Welcome to one of France’s most beautiful seaside towns, overlooking cobalt blue sea framed by Provençal greenery and majestic hillside of the French Riviera. Villefranche-sur-Mer connects the charming city of Nice to the east along with Mont Boron, Mont Alban and Mont Vinaigrier. The deepwater bay of Villefranche-sur-Mer means all kinds of boats can drop anchor there and their owners can make the most of the preferable climate. Treat yourself to a delightful day out exploring the old town’s winding streets, where the orange-tinted façades are reminiscent of the ever-present sun that shines on the city.
In the village, warm colours of the houses contrast with the pale shades of the louvred shutters, which are often half-closed, allowing a glimpse of the inhabitants’ peaceful lives. Enjoy a leisurely stroll around the maze of shops, restaurants and steps. You will probably end up on Rue Obscure, an underground street built in the 13th century for soldiers to pass through more easily. Also used for storing wine and protecting livestock.
Continue your tour at the Church of St. Michael, with a façade in a sublime colour palette of white, pink and pale yellow. Its colours and Baroque architecture from the 18th century echo the opulent religious buildings of Italy. The inside of the church, in amber shades, contains one of the oldest organs in Alpes-Maritimes, dating from 1790. You can also admire a life-size, recumbent statue of Christ, carved from fig tree wood. Another place to discover is the Chapel of St. Peter near the fishing harbour, which was decorated by the famous Jean Cocteau in 1957.

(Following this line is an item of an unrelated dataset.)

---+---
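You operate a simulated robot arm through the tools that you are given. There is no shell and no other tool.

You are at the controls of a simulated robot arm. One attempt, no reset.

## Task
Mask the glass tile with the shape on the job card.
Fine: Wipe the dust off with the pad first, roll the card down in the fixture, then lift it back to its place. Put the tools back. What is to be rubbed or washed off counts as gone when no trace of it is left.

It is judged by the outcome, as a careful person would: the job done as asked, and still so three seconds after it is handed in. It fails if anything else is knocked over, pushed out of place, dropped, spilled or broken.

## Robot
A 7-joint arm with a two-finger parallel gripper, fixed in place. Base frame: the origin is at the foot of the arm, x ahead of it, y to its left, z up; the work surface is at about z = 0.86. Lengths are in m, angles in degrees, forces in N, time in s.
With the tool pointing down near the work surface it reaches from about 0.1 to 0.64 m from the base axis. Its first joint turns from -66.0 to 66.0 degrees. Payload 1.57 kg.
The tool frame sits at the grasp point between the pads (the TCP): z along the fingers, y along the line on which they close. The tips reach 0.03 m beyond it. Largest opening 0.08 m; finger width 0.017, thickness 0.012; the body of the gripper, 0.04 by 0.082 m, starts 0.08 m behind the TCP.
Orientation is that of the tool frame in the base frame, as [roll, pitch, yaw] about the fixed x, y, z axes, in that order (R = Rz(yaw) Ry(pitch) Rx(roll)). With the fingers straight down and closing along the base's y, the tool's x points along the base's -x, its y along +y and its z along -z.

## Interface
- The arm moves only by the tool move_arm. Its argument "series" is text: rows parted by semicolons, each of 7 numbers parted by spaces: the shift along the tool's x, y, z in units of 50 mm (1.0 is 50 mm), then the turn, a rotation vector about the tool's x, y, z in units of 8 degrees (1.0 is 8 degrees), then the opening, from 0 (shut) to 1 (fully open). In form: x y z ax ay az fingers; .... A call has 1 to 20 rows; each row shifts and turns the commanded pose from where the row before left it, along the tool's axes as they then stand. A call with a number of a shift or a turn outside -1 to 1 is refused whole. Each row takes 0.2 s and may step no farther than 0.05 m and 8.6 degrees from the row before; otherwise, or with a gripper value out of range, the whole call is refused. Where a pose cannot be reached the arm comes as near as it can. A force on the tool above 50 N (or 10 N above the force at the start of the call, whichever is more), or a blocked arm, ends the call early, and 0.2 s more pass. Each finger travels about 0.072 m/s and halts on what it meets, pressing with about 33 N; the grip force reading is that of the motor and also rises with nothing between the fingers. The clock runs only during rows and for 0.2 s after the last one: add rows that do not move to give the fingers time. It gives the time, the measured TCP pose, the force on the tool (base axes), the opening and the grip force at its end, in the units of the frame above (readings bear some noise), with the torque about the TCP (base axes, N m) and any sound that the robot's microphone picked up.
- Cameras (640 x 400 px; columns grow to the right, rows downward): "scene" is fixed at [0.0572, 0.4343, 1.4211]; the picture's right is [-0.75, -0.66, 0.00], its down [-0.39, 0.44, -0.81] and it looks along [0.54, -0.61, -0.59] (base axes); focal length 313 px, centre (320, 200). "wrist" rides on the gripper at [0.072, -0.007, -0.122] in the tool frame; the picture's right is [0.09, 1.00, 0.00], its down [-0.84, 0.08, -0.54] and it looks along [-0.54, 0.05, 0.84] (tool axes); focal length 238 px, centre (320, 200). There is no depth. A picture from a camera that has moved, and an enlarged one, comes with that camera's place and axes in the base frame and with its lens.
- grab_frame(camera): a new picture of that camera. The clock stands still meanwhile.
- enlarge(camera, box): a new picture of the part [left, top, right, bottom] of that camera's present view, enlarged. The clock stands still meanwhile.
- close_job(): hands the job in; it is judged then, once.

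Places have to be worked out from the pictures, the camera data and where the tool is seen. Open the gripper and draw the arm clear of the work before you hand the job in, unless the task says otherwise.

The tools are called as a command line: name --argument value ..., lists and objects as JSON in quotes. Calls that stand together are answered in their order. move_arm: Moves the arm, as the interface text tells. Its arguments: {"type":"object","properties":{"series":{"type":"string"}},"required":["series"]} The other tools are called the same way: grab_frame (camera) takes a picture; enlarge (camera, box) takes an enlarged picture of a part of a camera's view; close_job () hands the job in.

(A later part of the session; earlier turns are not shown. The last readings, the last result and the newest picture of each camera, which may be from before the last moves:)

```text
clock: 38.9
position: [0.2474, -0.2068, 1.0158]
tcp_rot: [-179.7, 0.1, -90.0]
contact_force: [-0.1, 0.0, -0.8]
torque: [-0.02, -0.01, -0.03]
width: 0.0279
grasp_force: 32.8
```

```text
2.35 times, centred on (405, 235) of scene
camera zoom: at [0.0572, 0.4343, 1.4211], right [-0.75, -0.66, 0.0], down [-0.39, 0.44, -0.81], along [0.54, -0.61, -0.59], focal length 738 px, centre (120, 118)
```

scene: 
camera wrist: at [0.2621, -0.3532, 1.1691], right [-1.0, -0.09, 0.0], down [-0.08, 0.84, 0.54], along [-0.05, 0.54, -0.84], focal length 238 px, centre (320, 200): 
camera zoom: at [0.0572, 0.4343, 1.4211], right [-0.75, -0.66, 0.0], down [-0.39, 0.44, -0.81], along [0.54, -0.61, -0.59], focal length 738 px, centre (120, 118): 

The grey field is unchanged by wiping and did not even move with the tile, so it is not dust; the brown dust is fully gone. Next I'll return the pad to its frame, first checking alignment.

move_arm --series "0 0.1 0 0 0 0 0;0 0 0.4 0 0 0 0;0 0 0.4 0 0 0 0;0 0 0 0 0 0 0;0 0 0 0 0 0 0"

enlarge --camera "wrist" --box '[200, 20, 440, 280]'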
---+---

History buffs will have a field day exploring the citadel founded by the Duke of Savoy in 1554 for the purpose of guarding the harbour. Remarkably well preserved, it offers a reminder of the medieval glory of this ancient town. The citadel has three museums within it: the Volti Museum dedicated to the art of sculpture, where you can discover a hundred or so bronze, terracotta and copper female statues revealing their voluptuous curves in contrast with the rough stone; the Goetz-Boumeester collection including famous paintings, notably by Miró and Picasso, with a total of a hundred or so works ranging from figurative to abstract art; and the Roux collection of nearly 300 historical polychrome ceramic figurines illustrating daily life from the Middle Ages to the Renaissance.
You can also make an excursion to the peninsula of Cap Ferrat, which you can see from the harbour. With its protected environment it has some of the most beautiful nature and palaces on the French Riviera, like the Villa Ephrussi de Rothschild, a magnificent Italian-style villa built by the baroness, Beatrice Ephrusse de Rothchild.